The swelling costs of funding higher education are on the minds of a lot of folks lately. With the speed and magnitude at which fees for post-secondary tuition are growing, simply putting money aside for “junior’s” education may not be enough. It seems like even the savings have to go out and find a second job to support the idea of paying for post-secondary education.
RESP(ect), Find Out What it Means for Fees
One of the tools that Canadian parents have at their disposal when it comes to saving for their children’s post-secondary education is the Registered Education Savings Plan (RESP). Recently, despite the dark clouds of rising fees for schools, there was a silver lining from one of Canada’s major bank-owned discount brokerages. CIBC Investor’s Edge announced that they’re eliminating their annual RESP account administrative fees.

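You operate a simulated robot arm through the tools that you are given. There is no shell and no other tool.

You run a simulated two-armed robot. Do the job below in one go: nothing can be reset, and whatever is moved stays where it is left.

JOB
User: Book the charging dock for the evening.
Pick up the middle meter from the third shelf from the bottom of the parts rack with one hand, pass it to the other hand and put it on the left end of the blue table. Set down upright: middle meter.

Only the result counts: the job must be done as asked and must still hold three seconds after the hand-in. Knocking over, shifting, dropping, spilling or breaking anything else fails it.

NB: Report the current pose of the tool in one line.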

As can be seen in the comparison of registered account fees table, the cost per year for these accounts ranges typically from $25 to $50 for balances that range between $15,000 and $25,000. Prior to the announced change, CIBC Investor’s Edge, like many other Canadian discount brokerages, charged clients who had less than a certain balance (in this case it was $15,000) a $50 annual fee on the account. In the case of CIBC Investor’s Edge, this fee would normally have been charged at the beginning of every September, so the recent announcement is a bit of a bonus for those existing clients who would have had to pay.
All the cool kids are doing it
CIBC Investor’s Edge now joins the likes of Credential Direct and Questrade in providing no-fee RESP accounts that self-directed investors can manage.
While independent discount brokers such as Questrade and Credential Direct may not provoke the bank-owned discount brokerages into action, now that CIBC has eliminated this fee, other bank-owned discount brokerages might have to take notice.
Traditionally the ‘convenience’ factor has been a benefit that bank-owned brokerages could offer over the independent discount brokerages. This latest move by CIBC Investor’s Edge, however, may provoke the other bank-owned discount brokerages to get creative on how to sweeten their offers to self-directed investors who also enjoy the convenience of doing all of their banking and investing in one place.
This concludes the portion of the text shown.